#### Work to complete:
Extract each line of the material that follows exactly and omit its pictures.

#### Data segment:
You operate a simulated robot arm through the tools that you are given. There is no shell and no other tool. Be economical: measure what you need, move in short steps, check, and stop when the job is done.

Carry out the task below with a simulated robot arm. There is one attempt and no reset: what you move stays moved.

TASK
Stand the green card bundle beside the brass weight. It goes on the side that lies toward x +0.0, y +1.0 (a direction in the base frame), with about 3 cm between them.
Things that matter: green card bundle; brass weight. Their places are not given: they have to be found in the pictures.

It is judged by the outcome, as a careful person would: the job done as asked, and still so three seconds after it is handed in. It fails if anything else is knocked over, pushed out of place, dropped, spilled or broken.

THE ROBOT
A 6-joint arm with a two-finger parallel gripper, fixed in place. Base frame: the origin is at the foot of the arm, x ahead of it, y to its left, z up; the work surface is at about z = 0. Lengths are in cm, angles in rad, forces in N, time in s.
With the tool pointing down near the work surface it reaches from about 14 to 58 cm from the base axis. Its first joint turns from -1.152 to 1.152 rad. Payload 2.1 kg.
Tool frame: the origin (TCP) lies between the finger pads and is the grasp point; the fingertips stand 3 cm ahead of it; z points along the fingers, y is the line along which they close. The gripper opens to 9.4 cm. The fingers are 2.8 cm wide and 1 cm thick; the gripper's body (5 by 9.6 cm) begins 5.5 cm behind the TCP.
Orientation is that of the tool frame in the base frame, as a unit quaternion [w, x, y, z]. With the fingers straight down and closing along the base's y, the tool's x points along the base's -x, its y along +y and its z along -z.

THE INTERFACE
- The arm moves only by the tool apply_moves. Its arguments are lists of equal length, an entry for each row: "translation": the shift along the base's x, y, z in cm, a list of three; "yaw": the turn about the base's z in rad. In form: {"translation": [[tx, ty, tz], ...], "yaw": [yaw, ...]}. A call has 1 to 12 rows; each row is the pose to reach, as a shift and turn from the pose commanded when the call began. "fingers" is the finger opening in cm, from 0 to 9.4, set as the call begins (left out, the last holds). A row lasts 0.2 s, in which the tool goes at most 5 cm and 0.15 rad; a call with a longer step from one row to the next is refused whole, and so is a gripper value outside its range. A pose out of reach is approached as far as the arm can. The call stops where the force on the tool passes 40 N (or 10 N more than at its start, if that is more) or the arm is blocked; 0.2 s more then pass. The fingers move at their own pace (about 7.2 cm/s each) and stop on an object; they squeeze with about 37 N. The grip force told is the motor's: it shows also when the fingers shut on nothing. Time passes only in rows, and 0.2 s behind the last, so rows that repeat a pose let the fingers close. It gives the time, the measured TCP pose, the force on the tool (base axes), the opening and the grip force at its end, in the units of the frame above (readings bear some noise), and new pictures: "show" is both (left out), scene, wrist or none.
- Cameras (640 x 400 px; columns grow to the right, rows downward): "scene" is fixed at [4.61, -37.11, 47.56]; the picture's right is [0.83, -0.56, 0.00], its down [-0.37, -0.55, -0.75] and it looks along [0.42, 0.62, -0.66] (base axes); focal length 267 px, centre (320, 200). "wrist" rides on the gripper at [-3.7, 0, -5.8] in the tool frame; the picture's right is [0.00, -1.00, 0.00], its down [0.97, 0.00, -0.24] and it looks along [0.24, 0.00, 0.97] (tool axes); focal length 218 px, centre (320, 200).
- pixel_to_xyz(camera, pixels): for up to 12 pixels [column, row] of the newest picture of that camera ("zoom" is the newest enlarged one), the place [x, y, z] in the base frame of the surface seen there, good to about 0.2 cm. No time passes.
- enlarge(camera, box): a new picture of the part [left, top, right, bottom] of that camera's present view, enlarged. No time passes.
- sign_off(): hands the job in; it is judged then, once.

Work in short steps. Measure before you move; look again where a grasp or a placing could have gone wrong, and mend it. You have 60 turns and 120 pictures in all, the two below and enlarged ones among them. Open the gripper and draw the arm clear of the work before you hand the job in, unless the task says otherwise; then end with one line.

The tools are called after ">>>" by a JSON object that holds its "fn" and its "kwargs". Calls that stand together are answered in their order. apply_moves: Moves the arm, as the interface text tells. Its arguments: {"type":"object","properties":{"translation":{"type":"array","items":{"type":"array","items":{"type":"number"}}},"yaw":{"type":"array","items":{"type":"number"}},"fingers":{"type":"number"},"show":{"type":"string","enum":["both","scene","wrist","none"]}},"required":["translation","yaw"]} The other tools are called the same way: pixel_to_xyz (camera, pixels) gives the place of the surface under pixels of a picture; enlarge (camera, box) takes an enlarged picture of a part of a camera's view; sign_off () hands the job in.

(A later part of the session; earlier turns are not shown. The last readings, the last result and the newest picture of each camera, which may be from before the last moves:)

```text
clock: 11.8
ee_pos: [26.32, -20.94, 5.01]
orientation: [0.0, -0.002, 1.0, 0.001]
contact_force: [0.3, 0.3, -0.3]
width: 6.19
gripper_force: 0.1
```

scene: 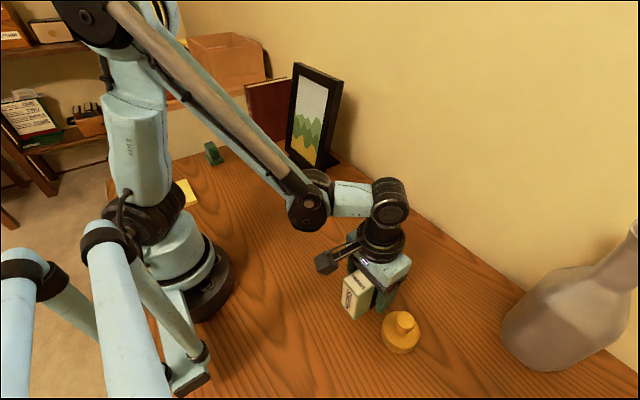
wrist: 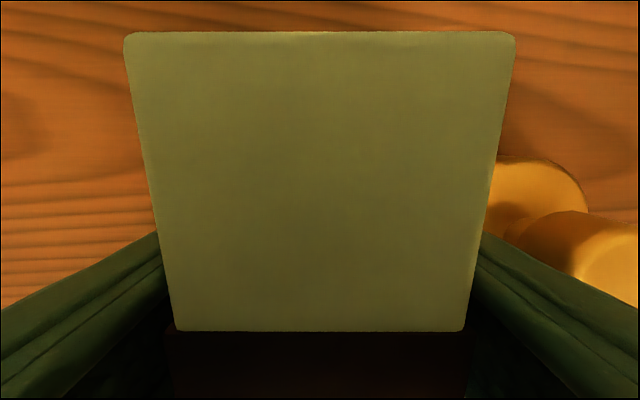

#### Written reply:
You operate a simulated robot arm through the tools that you are given. There is no shell and no other tool. Be economical: measure what you need, move in short steps, check, and stop when the job is done.

Carry out the task below with a simulated robot arm. There is one attempt and no reset: what you move stays moved.

TASK
Stand the green card bundle beside the brass weight. It goes on the side that lies toward x +0.0, y +1.0 (a direction in the base frame), with about 3 cm between them.
Things that matter: green card bundle; brass weight. Their places are not given: they have to be found in the pictures.

It is judged by the outcome, as a careful person would: the job done as asked, and still so three seconds after it is handed in. It fails if anything else is knocked over, pushed out of place, dropped, spilled or broken.

THE ROBOT
A 6-joint arm with a two-finger parallel gripper, fixed in place. Base frame: the origin is at the foot of the arm, x ahead of it, y to its left, z up; the work surface is at about z = 0. Lengths are in cm, angles in rad, forces in N, time in s.
With the tool pointing down near the work surface it reaches from about 14 to 58 cm from the base axis. Its first joint turns from -1.152 to 1.152 rad. Payload 2.1 kg.
Tool frame: the origin (TCP) lies between the finger pads and is the grasp point; the fingertips stand 3 cm ahead of it; z points along the fingers, y is the line along which they close. The gripper opens to 9.4 cm. The fingers are 2.8 cm wide and 1 cm thick; the gripper's body (5 by 9.6 cm) begins 5.5 cm behind the TCP.
Orientation is that of the tool frame in the base frame, as a unit quaternion [w, x, y, z]. With the fingers straight down and closing along the base's y, the tool's x points along the base's -x, its y along +y and its z along -z.

THE INTERFACE
- The arm moves only by the tool apply_moves. Its arguments are lists of equal length, an entry for each row: "translation": the shift along the base's x, y, z in cm, a list of three; "yaw": the turn about the base's z in rad. In form: {"translation": [[tx, ty, tz], ...], "yaw": [yaw, ...]}. A call has 1 to 12 rows; each row is the pose to reach, as a shift and turn from the pose commanded when the call began. "fingers" is the finger opening in cm, from 0 to 9.4, set as the call begins (left out, the last holds). A row lasts 0.2 s, in which the tool goes at most 5 cm and 0.15 rad; a call with a longer step from one row to the next is refused whole, and so is a gripper value outside its range. A pose out of reach is approached as far as the arm can. The call stops where the force on the tool passes 40 N (or 10 N more than at its start, if that is more) or the arm is blocked; 0.2 s more then pass. The fingers move at their own pace (about 7.2 cm/s each) and stop on an object; they squeeze with about 37 N. The grip force told is the motor's: it shows also when the fingers shut on nothing. Time passes only in rows, and 0.2 s behind the last, so rows that repeat a pose let the fingers close. It gives the time, the measured TCP pose, the force on the tool (base axes), the opening and the grip force at its end, in the units of the frame above (readings bear some noise), and new pictures: "show" is both (left out), scene, wrist or none.
- Cameras (640 x 400 px; columns grow to the right, rows downward): "scene" is fixed at [4.61, -37.11, 47.56]; the picture's right is [0.83, -0.56, 0.00], its down [-0.37, -0.55, -0.75] and it looks along [0.42, 0.62, -0.66] (base axes); focal length 267 px, centre (320, 200). "wrist" rides on the gripper at [-3.7, 0, -5.8] in the tool frame; the picture's right is [0.00, -1.00, 0.00], its down [0.97, 0.00, -0.24] and it looks along [0.24, 0.00, 0.97] (tool axes); focal length 218 px, centre (320, 200).
- pixel_to_xyz(camera, pixels): for up to 12 pixels [column, row] of the newest picture of that camera ("zoom" is the newest enlarged one), the place [x, y, z] in the base frame of the surface seen there, good to about 0.2 cm. No time passes.
- enlarge(camera, box): a new picture of the part [left, top, right, bottom] of that camera's present view, enlarged. No time passes.
- sign_off(): hands the job in; it is judged then, once.

Work in short steps. Measure before you move; look again where a grasp or a placing could have gone wrong, and mend it. You have 60 turns and 120 pictures in all, the two below and enlarged ones among them. Open the gripper and draw the arm clear of the work before you hand the job in, unless the task says otherwise; then end with one line.

The tools are called after ">>>" by a JSON object that holds its "fn" and its "kwargs". Calls that stand together are answered in their order. apply_moves: Moves the arm, as the interface text tells. Its arguments: {"type":"object","properties":{"translation":{"type":"array","items":{"type":"array","items":{"type":"number"}}},"yaw":{"type":"array","items":{"type":"number"}},"fingers":{"type":"number"},"show":{"type":"string","enum":["both","scene","wrist","none"]}},"required":["translation","yaw"]} The other tools are called the same way: pixel_to_xyz (camera, pixels) gives the place of the surface under pixels of a picture; enlarge (camera, box) takes an enlarged picture of a part of a camera's view; sign_off () hands the job in.

(A later part of the session; earlier turns are not shown. The last readings, the last result and the newest picture of each camera, which may be from before the last moves:)

```text
clock: 11.8
ee_pos: [26.32, -20.94, 5.01]
orientation: [0.0, -0.002, 1.0, 0.001]
contact_force: [0.3, 0.3, -0.3]
width: 6.19
gripper_force: 0.1
```

scene: 
wrist: 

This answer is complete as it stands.